In seeking public wisdom we expand our search for understanding and acceptance of trade-offs. We deepen both our understanding of what’s at stake and our ability to creatively transcend many trade-offs. Efforts to generate public wisdom engage us in wrestling more thoroughly and creatively with what is fair, righteous, and sustainable. Much of what we already know about deliberation and choice-creating can help us do that. Further research, development, and action could enable us to do it even better.
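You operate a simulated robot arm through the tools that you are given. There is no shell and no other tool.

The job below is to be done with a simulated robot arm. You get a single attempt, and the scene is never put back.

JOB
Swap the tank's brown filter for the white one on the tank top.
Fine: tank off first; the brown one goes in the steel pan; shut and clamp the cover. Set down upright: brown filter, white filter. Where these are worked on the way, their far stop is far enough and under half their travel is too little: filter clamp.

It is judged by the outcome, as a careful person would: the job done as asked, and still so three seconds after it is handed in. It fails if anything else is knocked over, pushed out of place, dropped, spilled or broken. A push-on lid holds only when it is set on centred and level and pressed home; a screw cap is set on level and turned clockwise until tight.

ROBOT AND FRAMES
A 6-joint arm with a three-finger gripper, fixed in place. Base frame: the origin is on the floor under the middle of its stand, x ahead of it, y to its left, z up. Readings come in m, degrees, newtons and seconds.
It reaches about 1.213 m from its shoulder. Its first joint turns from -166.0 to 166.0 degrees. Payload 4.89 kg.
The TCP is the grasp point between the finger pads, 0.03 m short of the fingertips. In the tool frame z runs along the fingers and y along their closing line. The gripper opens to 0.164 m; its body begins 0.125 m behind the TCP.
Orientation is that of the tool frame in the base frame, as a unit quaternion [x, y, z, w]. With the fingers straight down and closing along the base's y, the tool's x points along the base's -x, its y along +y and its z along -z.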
Today we are confronted with extreme climate change and environmental degradation, deeply systemic economic disruptions, profound wealth disparities and concentrations of social power, the unchecked development and spread of dangerous technologies, the limits of growth, resource depletion and pollution, and countless other emerging challenges and crises. Under the circumstances, it seems both reasonable and urgent to promote our collective ability to deepen creatively into these challenges and emerge with coherent wisdom about how to meet them well.

Society needs the capacity to self-organize in diverse, coordinated, successful and sensible ways locally on the ground. We have numerous effective methods and initiatives that further that. Society also needs the capacity to generate wise coherence in the form of whole-community, whole-society, and whole-world policies, programs, agreemen
and resource allocation. This latter capacity is where we are weak.

We are assaulted by evidence that current forms of democracy have (to put it mildly) limited capacity for generating collective wisdom. I propose that those of us in the fields of dialogue, deliberation, powerful conversation, knowledge systems, online collaboration, public engagement, political action and collective intelligence and wisdom have a responsibility to help correct that lack as soon as we can. We already have many tools, methods, and understandings to work with. We need more. Working together with a focus on generating collective wisdom, we can learn our way together into the kind of legitimate, powerful forms of public wisdom our world needs now.